São Tomé and Príncipe’s first EITI report is accompanied with a report covering the Joint Development Zone for producing oil with Nigeria. The reports cover years 2003-2013.

From a maritime dispute to joint development

The establishment of the Joint Development Zone (JDZ) between Nigeria and São Tomé and Príncipe in 2001 settled a dispute between the two countries, which both claimed rights to the potentially oil-rich area. The zone is managed by the Joint Development Authority (JDA).

The JDZ report includes all payments made by companies to the JDA, transfers by JDA to the governments of Nigeria and São Tomé, the legal and fiscal framework governing the JDZ, companies operating in the zone, and other information that enables the citizens of the two countries to better understand the arrangement and its current status.

The vast majority of São Tomé's oil revenues dervied from payments that were made in 2004 and 2005 by companies exploring in the JDZ the country shares with Nigeria. Only US $9 million derived from São Tomé’s own Exclusive Economic Zone (EEZ), where three companies have been searching for oil since 2011.

São Tomé and Príncipe’s sources of oil revenue 2003-2013, US$

In addition to the revenue figures, the reports contain information about how the sector is governed.

Showing how revenue is used

The Joint Development Authority is financed by the governments of Nigeria and São Tomé and Príncipe. The total budget between 2004 and 2013 was US $117 million, of which STP's share was roughly US $47 million (40%). The budget is spent on the administration of the zone. However, since 2008 Nigeria has paid São Tome´s part of the JDA’s budget. This means that between 2008 and 2013, São Tomé has accumulated a US $21 million debt to Nigeria.  

STP's US $60 million revenue from signature bonuses was deposited into the national oil account, from which a maximum of 20% of the balance can annually be transferred to the state budget. At the end of 2013, there was roughly US $10 million left in the account.

Social projects under scrutiny

Signature bonuses are not the oil industry’s only contribution to São Tomé and Príncipe.
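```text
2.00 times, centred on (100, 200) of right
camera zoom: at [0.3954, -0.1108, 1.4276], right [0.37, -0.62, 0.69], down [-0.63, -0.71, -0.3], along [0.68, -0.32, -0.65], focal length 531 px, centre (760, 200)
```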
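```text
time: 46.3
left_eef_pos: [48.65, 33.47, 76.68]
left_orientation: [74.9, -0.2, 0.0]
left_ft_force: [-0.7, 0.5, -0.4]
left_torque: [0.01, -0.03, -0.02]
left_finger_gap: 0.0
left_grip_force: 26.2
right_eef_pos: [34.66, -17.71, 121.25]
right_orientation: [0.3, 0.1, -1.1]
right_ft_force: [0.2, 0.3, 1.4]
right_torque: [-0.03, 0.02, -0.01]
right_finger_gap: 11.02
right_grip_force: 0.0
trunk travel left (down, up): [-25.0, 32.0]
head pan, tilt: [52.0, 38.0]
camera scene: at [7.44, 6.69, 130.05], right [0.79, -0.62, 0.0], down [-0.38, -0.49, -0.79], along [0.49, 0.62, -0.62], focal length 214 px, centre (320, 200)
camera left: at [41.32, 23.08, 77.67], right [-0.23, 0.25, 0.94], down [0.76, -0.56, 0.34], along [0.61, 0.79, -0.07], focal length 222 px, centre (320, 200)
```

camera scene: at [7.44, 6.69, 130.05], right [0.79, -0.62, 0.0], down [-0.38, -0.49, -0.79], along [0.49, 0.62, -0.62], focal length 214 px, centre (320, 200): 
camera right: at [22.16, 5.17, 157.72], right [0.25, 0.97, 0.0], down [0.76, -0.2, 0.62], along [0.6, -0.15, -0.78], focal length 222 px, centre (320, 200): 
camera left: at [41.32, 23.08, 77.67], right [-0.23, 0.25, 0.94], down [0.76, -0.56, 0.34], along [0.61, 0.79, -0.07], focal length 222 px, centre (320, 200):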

Contracts oblige oil companies to undertake social projects.  Companies exploring in the Joint Development Zone have completed projects worth US $3.6 million in São Tomé and Príncipe. This includes, for example, the construction of a hospital on the island of Príncipe and providing food for the canteen of Patrice Lumumba school.

Based on consultations with local civil society the report recommends that the management and monitoring of these projects is improved, as well as communication between the JDA and civil society. These recommendations, along with others, aim to ensure the transparent governance of this nascent oil sector.